* **Written exercise**
What follows is a listing; give it again exactly, in its entirety.

# Collected data start

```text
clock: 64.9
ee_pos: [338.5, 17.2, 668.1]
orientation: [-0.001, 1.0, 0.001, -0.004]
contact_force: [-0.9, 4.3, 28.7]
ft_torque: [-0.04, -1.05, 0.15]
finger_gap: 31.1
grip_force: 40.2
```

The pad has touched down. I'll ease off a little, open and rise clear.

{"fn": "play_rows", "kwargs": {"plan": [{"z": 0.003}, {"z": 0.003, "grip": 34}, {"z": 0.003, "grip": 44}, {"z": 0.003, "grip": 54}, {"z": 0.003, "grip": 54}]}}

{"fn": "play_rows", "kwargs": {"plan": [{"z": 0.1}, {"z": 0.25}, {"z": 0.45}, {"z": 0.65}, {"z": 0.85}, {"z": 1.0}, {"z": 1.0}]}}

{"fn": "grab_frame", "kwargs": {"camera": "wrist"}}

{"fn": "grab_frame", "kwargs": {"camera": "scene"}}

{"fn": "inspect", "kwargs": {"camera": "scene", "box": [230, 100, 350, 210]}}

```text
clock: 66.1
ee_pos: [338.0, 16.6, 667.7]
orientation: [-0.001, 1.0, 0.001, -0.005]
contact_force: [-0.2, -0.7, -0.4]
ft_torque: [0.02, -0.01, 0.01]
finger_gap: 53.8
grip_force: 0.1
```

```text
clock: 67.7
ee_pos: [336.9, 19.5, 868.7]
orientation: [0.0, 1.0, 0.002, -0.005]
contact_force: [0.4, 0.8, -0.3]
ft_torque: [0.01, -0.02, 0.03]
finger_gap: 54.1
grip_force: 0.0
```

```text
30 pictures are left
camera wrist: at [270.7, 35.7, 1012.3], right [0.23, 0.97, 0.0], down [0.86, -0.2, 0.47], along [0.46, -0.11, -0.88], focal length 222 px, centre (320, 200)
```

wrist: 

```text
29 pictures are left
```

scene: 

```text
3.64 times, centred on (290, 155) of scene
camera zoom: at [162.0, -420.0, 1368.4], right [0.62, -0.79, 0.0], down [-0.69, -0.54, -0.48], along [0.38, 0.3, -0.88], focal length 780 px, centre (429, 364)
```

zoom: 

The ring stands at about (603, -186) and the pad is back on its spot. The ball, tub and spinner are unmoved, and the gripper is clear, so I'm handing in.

# Collected data end

* **Exercise output**
```text
clock: 64.9
ee_pos: [338.5, 17.2, 668.1]
orientation: [-0.001, 1.0, 0.001, -0.004]
contact_force: [-0.9, 4.3, 28.7]
ft_torque: [-0.04, -1.05, 0.15]
finger_gap: 31.1
grip_force: 40.2
```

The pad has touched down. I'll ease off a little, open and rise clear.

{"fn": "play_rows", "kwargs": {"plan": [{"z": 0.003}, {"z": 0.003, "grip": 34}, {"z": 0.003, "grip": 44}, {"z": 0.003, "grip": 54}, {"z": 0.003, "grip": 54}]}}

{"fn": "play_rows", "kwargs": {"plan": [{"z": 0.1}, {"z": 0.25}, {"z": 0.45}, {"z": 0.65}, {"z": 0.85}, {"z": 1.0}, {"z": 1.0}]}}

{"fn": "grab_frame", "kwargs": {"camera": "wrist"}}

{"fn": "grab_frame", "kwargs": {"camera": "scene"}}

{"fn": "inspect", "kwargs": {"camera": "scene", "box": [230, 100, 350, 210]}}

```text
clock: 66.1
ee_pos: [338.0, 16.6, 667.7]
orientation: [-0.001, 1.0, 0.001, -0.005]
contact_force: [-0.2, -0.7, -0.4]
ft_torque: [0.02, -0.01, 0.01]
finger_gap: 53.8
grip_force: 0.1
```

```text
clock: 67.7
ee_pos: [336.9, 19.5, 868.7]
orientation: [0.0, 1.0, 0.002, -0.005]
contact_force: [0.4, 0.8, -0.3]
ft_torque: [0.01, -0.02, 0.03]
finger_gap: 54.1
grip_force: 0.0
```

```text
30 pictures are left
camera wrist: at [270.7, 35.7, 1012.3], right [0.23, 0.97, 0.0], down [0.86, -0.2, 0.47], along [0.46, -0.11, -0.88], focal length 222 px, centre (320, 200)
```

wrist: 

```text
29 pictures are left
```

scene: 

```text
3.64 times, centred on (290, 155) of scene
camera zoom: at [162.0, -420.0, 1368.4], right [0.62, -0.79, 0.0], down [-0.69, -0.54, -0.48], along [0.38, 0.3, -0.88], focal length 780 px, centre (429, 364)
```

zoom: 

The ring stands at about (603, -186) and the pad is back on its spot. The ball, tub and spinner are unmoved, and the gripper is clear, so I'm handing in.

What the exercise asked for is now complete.